Receiving equipment is available in the UK from around £200 ($320), including dish. However, this price is artificial as it is highly subsidised by a company called British interactive Broadcasting (BiB) in collaboration with Sky to encourage people to buy into the new technology. Current estimates put the subsidy at around £250, putting the actual street value of the system at £450 ($720). The subsidy is only paid if 3 conditions are met:
The system is installed by a Sky qualified installer (the majority of these work for an installation company owned by Sky), and certified to Sky as being correctly installed at the given (UK!) address Permanent connection of the equipment to a telephone line in the home of the user (the receiver contains a modem which can be used to call Sky to book movies, make on-line shopping orders, and maybe, in the future for internet access. It is also understood that BiB (or Sky, with their permission) may actually call up boxes directly to interrogate their software status, and initiate downloads, and of course, to check they are still connected to the telephone).
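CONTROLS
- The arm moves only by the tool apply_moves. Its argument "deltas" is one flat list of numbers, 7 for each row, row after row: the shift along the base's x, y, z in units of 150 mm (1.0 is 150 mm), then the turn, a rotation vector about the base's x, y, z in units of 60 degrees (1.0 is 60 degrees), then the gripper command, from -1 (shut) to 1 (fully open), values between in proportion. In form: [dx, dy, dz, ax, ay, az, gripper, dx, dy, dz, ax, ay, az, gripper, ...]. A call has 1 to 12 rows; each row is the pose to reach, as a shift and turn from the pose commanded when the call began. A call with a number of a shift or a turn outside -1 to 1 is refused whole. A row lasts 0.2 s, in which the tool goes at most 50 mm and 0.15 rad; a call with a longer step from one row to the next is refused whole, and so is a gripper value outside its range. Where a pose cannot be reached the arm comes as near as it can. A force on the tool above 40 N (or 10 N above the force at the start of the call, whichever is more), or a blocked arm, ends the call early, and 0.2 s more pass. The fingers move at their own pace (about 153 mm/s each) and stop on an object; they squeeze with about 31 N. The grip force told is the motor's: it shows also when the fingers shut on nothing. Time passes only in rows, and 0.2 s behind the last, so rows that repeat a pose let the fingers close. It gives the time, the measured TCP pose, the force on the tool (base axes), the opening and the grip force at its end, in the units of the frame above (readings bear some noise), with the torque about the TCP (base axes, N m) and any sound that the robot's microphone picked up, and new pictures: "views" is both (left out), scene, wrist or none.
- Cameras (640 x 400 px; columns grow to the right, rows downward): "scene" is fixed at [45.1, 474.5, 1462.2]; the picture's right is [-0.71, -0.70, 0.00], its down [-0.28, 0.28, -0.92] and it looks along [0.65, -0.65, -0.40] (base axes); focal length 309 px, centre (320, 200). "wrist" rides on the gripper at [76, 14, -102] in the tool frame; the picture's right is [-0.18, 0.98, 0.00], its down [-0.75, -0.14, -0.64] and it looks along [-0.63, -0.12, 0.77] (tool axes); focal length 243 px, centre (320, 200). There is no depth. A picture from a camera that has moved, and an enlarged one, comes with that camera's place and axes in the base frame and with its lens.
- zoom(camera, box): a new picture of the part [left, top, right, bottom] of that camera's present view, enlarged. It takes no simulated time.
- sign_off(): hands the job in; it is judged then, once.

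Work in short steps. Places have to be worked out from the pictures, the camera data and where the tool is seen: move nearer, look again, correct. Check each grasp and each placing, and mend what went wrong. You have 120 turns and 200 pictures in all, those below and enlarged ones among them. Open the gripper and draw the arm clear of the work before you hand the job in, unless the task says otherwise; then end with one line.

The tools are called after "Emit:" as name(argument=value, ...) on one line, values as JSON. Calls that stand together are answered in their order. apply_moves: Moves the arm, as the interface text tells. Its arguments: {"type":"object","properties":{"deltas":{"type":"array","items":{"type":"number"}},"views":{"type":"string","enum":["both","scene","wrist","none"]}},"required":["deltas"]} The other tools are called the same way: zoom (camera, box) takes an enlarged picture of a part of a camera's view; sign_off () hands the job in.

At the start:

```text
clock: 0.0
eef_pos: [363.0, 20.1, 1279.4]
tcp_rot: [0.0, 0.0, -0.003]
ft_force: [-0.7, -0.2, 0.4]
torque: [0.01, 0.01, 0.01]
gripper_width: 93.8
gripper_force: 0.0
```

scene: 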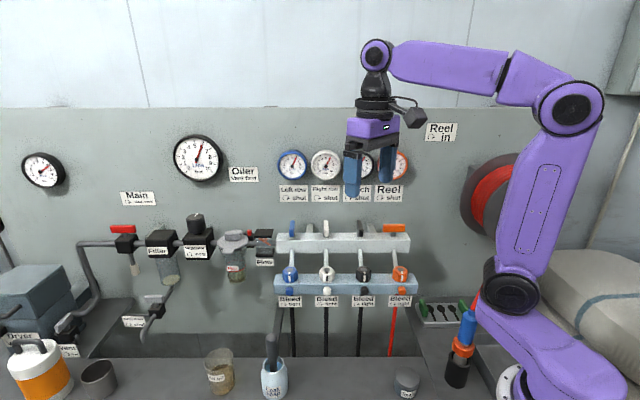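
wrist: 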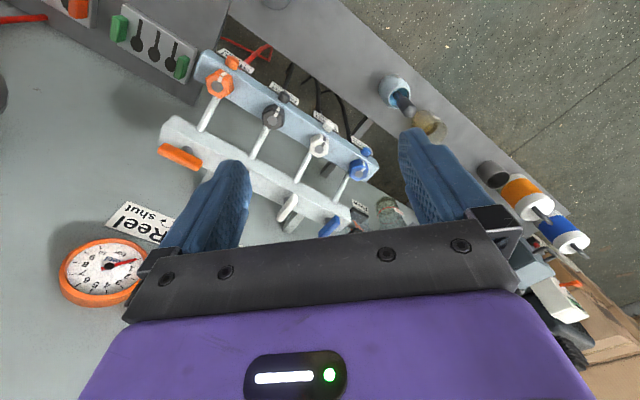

Signing of an "Interactive Discount Contract" - an agreement with BiB that enforces the above conditions and is valid for one year from signature. If any conditions are found to de broken any subsidies allowed in the sale of the equipment must be paid back.
The prices shown do not include any installation costs, nor costs for subscription to the channels you may wish to watch.
Please see our "Sky subscriptions page" page for more details.
For the box and installation (Greece only) , send us an e-mail.
Note that there is an annual fee of £70 to every new and old customer for the services provided from the Uk dealer .
Because the terrestrial
ONDigital system wanted to expand its appeal and include Sky programming such as
movies and sport, Sky have been required by the regulatory authorities to
reciprocate and include terrestrial broadcast programmes with their own. UK-sourced
BBC 1, BBC 2, Channel 4 and Channel 5 are included in the satellite
transmissions, as are some new UK channels, BBC Choice (a mix of BBC repeats
from the week before), BBC 24 (news) and BBC Parliament (live feeds from the UK
Parliament!). Additional free channels supplement these, including QVC; Travel
Shop, The Travel Channel (shopping channels!), CNN, Sky News, TNT, The Cartoon
Network and S4C. Because these are actually non-subscription channels (known as
"free-to-air") Sky are required to make them available to those that wish to
view them, without charge. ITV have not joined the channel line up, because of
confusion over the ability of Sky to limit regional ITV stations to their own
regions. ITV regions depend heavily on geographically targeted advertising
revenue, and may not want advertising intended and financed from ITV Scotland to
be available to viewers in London for example. Rumors in the industry suggest
that ITV will eventually join the free-to-air options later in 1999.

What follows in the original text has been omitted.